> [Given task]
The required output is the exact run of lines from the line containing "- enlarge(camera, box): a" to the line containing "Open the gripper", inclusive, and nothing besides.

> [Information given]
--- Begin ---
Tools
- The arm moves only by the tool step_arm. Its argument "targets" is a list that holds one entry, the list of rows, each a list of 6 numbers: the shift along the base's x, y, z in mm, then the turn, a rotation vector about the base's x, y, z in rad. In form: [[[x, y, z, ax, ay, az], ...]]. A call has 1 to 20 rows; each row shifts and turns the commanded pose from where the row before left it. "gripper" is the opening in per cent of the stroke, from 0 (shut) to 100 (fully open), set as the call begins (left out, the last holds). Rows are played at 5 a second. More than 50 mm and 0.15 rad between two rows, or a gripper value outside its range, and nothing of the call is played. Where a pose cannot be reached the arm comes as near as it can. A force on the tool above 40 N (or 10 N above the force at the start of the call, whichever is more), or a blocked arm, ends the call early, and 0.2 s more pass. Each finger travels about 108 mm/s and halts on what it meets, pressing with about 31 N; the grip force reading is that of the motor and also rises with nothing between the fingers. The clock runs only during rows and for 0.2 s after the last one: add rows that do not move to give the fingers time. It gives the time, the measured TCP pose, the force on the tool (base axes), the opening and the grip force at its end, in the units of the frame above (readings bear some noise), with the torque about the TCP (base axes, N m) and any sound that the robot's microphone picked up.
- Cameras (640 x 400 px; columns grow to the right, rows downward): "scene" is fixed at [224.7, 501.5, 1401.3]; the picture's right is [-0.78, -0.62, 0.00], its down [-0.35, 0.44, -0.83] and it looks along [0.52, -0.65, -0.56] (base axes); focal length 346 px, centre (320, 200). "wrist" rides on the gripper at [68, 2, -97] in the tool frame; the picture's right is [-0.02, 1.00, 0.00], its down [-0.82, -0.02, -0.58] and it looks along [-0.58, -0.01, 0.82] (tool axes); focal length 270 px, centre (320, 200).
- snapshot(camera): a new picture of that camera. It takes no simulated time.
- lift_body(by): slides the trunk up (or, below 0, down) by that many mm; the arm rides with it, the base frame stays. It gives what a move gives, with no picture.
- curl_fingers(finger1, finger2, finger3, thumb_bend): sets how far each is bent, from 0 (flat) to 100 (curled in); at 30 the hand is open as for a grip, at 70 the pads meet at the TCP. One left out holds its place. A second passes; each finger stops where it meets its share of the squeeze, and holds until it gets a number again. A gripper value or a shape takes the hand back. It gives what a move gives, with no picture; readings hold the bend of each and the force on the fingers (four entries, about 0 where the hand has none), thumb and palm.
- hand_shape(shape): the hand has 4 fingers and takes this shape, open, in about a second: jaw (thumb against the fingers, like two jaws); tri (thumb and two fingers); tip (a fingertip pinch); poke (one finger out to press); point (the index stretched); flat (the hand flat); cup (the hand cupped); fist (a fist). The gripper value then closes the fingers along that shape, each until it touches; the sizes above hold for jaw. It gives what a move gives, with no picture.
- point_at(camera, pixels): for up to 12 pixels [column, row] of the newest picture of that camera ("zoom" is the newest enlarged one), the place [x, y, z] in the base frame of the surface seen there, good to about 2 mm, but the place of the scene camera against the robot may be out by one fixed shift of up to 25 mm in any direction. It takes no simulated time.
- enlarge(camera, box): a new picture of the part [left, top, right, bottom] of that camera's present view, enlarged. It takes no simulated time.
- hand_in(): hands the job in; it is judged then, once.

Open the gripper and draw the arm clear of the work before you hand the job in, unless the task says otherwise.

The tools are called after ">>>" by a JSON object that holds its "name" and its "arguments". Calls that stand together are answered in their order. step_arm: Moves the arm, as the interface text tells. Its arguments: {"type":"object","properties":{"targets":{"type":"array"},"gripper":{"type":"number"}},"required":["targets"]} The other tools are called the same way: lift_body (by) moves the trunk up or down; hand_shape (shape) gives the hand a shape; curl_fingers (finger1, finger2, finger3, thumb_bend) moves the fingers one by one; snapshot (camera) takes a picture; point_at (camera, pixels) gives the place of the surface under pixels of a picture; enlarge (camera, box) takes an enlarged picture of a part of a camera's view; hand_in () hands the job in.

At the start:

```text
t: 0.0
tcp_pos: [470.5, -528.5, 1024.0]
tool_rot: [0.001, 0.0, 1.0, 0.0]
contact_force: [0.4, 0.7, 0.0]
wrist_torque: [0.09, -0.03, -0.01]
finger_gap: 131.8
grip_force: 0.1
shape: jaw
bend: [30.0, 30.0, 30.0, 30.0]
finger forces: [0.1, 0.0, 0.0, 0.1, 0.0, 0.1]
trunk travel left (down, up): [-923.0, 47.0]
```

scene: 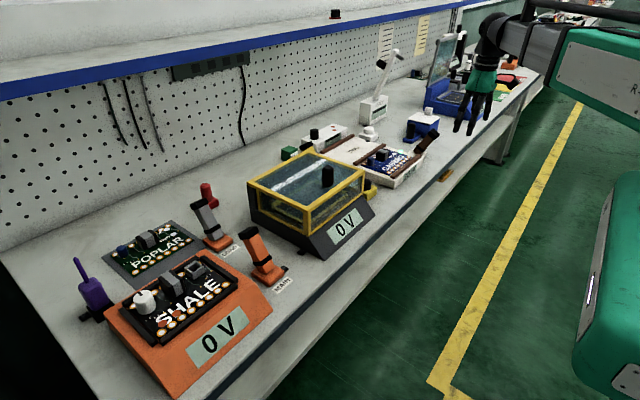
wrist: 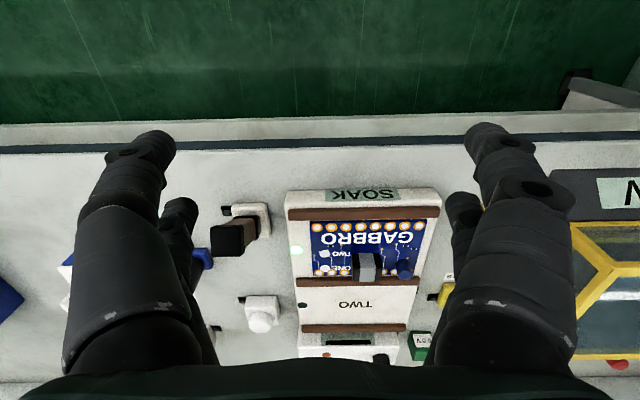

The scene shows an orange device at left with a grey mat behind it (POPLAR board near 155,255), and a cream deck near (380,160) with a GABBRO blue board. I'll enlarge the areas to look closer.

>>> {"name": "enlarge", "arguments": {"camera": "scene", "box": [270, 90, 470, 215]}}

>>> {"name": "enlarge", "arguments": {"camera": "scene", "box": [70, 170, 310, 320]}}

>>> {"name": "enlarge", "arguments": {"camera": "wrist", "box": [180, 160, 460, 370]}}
--- End ---
--- Begin ---
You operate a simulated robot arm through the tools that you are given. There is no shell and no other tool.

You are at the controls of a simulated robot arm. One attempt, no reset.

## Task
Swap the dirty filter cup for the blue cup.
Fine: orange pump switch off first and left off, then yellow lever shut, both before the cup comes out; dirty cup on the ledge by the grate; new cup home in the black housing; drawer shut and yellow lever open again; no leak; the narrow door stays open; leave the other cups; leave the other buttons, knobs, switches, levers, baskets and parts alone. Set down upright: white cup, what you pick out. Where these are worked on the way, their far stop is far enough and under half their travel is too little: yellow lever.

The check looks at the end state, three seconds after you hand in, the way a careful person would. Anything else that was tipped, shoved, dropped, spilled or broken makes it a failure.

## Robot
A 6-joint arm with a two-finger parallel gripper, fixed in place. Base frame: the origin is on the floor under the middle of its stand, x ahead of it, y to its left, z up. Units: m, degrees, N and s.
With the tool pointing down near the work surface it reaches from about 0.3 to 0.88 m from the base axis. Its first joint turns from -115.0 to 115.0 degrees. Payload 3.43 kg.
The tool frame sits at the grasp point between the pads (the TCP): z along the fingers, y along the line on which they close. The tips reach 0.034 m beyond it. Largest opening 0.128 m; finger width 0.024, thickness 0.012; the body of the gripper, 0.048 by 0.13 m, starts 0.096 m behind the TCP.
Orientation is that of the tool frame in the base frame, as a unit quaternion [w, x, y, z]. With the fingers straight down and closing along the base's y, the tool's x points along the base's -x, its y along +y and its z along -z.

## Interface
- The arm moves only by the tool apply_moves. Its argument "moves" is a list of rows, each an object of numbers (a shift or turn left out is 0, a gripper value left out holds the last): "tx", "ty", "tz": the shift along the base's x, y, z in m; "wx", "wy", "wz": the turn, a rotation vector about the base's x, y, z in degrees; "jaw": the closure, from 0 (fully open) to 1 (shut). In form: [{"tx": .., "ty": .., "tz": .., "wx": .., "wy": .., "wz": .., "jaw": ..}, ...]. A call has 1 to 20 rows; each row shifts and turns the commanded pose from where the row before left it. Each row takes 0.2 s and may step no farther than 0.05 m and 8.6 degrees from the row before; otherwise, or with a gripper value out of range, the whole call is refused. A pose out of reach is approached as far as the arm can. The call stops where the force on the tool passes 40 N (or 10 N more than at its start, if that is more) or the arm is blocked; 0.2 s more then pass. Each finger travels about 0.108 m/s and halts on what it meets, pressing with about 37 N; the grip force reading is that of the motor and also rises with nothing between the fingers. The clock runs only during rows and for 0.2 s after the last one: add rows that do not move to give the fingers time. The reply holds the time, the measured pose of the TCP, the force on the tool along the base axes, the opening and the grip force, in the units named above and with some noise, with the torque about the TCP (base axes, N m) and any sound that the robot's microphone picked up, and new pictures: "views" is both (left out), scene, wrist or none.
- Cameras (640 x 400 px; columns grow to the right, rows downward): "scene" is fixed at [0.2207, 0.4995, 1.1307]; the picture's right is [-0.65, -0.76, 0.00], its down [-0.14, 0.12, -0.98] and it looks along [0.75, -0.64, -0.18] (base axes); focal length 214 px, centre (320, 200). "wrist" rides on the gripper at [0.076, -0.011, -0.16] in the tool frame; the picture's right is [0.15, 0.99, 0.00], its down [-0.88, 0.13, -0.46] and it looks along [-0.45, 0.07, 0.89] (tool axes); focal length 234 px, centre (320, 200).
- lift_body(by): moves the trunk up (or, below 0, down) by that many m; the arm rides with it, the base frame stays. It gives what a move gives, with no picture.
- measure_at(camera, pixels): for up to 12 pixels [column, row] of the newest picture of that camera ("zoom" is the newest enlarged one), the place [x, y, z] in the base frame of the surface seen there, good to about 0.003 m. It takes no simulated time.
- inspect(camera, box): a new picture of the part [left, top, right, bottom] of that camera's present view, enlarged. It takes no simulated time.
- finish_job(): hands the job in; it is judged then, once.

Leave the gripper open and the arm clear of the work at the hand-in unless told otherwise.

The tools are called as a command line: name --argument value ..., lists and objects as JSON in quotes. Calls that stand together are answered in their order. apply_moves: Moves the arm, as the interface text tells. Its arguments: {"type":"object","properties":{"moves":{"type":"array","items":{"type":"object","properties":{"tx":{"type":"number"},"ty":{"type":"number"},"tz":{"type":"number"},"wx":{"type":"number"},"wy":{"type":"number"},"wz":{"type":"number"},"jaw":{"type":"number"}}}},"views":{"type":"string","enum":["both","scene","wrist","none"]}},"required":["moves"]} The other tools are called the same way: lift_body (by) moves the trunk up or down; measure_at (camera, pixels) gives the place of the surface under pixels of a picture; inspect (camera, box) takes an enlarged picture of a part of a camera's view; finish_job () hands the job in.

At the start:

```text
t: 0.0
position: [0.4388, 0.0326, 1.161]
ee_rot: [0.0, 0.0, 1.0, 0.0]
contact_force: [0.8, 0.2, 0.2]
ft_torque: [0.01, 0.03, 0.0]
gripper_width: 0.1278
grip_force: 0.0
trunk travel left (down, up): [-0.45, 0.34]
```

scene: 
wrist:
--- End ---
> [Result]
- enlarge(camera, box): a new picture of the part [left, top, right, bottom] of that camera's present view, enlarged. It takes no simulated time.
- hand_in(): hands the job in; it is judged then, once.

Open the gripper and draw the arm clear of the work before you hand the job in, unless the task says otherwise.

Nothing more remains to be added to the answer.